2012: what’s changed?

Two hundred years on… 1812-2012

It’s hard to escape the fact that this is Charles Dickens’s bicentenary.  And any music lover knows that Tchaikovsky wrote an overture about Napoleon’s disastrous advance on Moscow in 1812.  Anniversaries are fascinating: they make us look back and see ourselves in perspective.  But it’s even more interesting to ask the question, what else was going on in the year that Dickens was born – unremarked at the time by any except the Dickens family – and in which Jane Austen was dotting the last i’s in Pride and Prejudice, sensationally published the following year. 

As it happens, 1812 was one of those years.  Britain was lurching towards final victory in the wars against France which had already lasted nearly twenty years.  The Duke of Wellington, taking advantage of Napoleon’s distractions in Russia, beat a French army at Salamanca and entered Madrid.  Concerned that the soldiers’ feet were suffering from all that marching, Marc Brunel, the French émigré engineer and father of Isambard, was given an order to manufacture boots for the army in a factory which was a marvel of the age (he went bust after Waterloo three years later). 
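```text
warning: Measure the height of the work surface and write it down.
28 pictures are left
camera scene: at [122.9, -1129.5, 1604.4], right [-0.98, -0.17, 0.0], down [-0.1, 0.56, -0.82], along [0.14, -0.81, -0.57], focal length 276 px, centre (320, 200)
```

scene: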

Across London plain Mr Humphry Davy, third son of a Cornish cobbler, became Sir Humphry for his services to science, having discovered half a dozen new elements in a dazzling decade of experimentation (and injury).  He celebrated by marrying a wealthy Edinburgh bluestocking, retiring from the Royal Institution and going on honeymoon – to France, where he was given the Napoleonic Gold medal.  In doing so he missed a rather important letter which arrived too late on his doorstep.  The letter reported a terrible disaster which had occurred in May in the Northern coalfields.  Ninety-two men and boys perished in an explosion at Felling Colliery on Tyneside and a group of concerned gentlemen formed the Society for the Prevention of Accidents in Mines as a result.  Would Sir Humphry come to the aid of the miners and invent a lamp that would help them to see underground without the risk of exploding methane?  The famous safety lamp had to wait till his return two years later; and that’s another story entirely.

If you think all that’s pretty momentous, enough to fill a year, think again.  For 1812 also saw the only assassination of  a British Prime Minister: Spencer Perceval, killed by a disgruntled banker.  In other faint echoes of our own times, radical journalists Leigh and John Hunt were imprisoned for some very rich remarks about George, the unlovely Prince Regent, made in their paper, the Examiner.  And then there is the small matter of the United States of America declaring war on Britain.  It was a small war, as these things go; but still. 

Looking back two centuries it feels sometimes as if the world has changed irrevocably.  Then again, one is inclined to think that Britain’s ancient antagonists the French have it right when they say, plus ça change, plus c’est la même chose.